Task instructions => Each line from the one containing "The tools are" through the end of the listing below must be copied exactly; pictures are excluded. Return a JSON list in which every string is one line; blank lines are skipped.

[BEGIN]

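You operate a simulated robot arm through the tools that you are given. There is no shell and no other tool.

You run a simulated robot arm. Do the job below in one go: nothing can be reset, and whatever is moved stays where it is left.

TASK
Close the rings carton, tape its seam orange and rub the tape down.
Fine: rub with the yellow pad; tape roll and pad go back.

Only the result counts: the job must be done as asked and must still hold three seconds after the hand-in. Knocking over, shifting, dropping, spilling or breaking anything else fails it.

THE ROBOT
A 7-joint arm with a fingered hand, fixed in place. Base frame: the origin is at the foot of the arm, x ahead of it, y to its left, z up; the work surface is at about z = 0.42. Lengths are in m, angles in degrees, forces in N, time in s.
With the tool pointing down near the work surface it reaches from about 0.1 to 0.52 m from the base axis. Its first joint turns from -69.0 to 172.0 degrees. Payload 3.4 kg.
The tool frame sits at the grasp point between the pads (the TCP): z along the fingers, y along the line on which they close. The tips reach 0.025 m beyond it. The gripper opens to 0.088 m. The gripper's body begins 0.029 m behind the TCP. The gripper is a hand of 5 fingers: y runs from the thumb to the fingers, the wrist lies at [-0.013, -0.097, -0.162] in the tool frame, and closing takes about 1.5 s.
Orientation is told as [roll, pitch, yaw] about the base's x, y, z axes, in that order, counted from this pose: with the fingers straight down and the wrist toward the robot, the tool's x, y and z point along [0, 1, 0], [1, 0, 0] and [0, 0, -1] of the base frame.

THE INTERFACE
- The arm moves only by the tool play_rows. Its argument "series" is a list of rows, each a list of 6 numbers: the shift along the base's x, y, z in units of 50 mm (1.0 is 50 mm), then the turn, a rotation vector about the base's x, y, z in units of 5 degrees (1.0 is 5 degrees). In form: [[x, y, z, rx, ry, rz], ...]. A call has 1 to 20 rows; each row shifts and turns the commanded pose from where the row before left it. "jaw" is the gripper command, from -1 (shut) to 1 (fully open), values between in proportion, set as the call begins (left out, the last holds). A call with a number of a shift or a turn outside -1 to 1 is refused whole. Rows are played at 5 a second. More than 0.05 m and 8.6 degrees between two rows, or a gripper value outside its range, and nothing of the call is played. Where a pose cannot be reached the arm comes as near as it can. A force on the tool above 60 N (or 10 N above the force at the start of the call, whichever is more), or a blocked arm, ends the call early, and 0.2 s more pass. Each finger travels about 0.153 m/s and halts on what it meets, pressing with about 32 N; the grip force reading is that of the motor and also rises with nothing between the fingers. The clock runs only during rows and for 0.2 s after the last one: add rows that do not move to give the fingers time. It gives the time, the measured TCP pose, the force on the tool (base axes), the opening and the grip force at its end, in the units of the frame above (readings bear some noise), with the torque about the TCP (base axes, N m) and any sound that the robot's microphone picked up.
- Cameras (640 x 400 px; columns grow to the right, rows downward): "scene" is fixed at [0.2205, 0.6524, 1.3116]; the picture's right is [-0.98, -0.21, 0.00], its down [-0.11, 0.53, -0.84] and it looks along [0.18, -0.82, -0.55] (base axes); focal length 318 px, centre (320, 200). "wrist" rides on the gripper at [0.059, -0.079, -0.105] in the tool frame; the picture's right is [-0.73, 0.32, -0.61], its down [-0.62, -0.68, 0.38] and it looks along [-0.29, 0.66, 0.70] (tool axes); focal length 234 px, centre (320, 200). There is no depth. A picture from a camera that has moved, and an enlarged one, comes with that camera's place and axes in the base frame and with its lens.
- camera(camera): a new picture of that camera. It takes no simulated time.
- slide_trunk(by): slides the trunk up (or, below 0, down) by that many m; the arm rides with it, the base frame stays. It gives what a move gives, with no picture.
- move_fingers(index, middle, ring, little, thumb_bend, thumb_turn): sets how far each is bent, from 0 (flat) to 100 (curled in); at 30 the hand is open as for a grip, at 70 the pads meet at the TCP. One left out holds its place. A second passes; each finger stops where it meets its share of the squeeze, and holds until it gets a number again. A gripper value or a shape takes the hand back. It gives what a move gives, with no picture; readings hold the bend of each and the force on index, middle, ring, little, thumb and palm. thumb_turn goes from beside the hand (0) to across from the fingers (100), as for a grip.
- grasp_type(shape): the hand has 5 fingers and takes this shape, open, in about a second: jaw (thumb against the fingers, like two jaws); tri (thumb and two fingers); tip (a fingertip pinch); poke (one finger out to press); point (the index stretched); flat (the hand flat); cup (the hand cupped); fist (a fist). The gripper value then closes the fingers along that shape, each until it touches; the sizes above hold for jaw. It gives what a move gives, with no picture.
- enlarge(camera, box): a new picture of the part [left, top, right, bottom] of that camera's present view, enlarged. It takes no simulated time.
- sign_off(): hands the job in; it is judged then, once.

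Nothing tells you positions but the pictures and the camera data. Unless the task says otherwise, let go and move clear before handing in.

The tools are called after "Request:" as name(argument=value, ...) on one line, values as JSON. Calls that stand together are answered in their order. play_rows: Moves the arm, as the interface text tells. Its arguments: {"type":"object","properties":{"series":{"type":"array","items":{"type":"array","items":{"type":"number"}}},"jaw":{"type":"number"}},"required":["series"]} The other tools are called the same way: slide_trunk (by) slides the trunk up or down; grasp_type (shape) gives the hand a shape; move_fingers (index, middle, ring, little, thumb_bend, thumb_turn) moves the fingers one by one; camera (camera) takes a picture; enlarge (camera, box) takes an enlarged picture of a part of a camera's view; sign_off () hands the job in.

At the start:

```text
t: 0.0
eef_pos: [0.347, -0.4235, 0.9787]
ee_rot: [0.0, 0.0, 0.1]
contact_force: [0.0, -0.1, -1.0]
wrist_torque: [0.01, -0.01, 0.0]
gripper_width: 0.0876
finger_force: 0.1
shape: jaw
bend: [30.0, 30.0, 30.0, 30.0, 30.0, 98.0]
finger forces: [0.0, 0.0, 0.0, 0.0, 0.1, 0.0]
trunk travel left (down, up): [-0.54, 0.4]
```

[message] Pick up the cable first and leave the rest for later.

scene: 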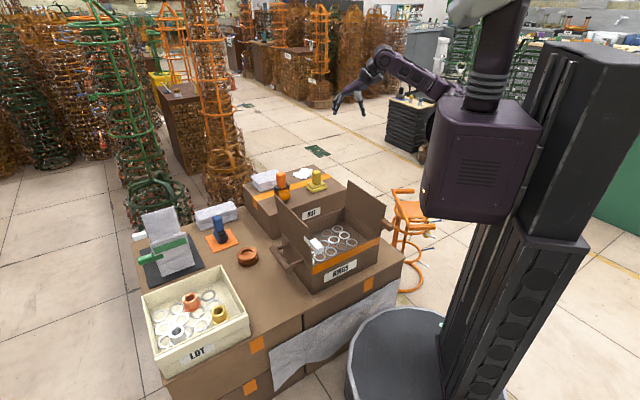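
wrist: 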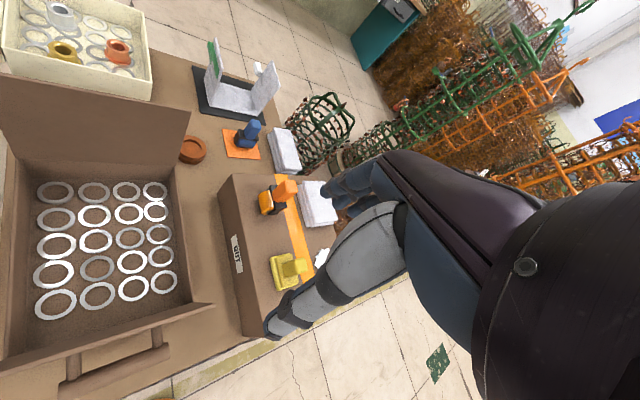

[END]

Result of this exercise =>
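[
  "The tools are called after \"Request:\" as name(argument=value, ...) on one line, values as JSON. Calls that stand together are answered in their order. play_rows: Moves the arm, as the interface text tells. Its arguments: {\"type\":\"object\",\"properties\":{\"series\":{\"type\":\"array\",\"items\":{\"type\":\"array\",\"items\":{\"type\":\"number\"}}},\"jaw\":{\"type\":\"number\"}},\"required\":[\"series\"]} The other tools are called the same way: slide_trunk (by) slides the trunk up or down; grasp_type (shape) gives the hand a shape; move_fingers (index, middle, ring, little, thumb_bend, thumb_turn) moves the fingers one by one; camera (camera) takes a picture; enlarge (camera, box) takes an enlarged picture of a part of a camera's view; sign_off () hands the job in.",
  "At the start:",
  "```text",
  "t: 0.0",
  "eef_pos: [0.347, -0.4235, 0.9787]",
  "ee_rot: [0.0, 0.0, 0.1]",
  "contact_force: [0.0, -0.1, -1.0]",
  "wrist_torque: [0.01, -0.01, 0.0]",
  "gripper_width: 0.0876",
  "finger_force: 0.1",
  "shape: jaw",
  "bend: [30.0, 30.0, 30.0, 30.0, 30.0, 98.0]",
  "finger forces: [0.0, 0.0, 0.0, 0.0, 0.1, 0.0]",
  "trunk travel left (down, up): [-0.54, 0.4]",
  "```",
  "[message] Pick up the cable first and leave the rest for later.",
  "scene: ",
  "wrist: "
]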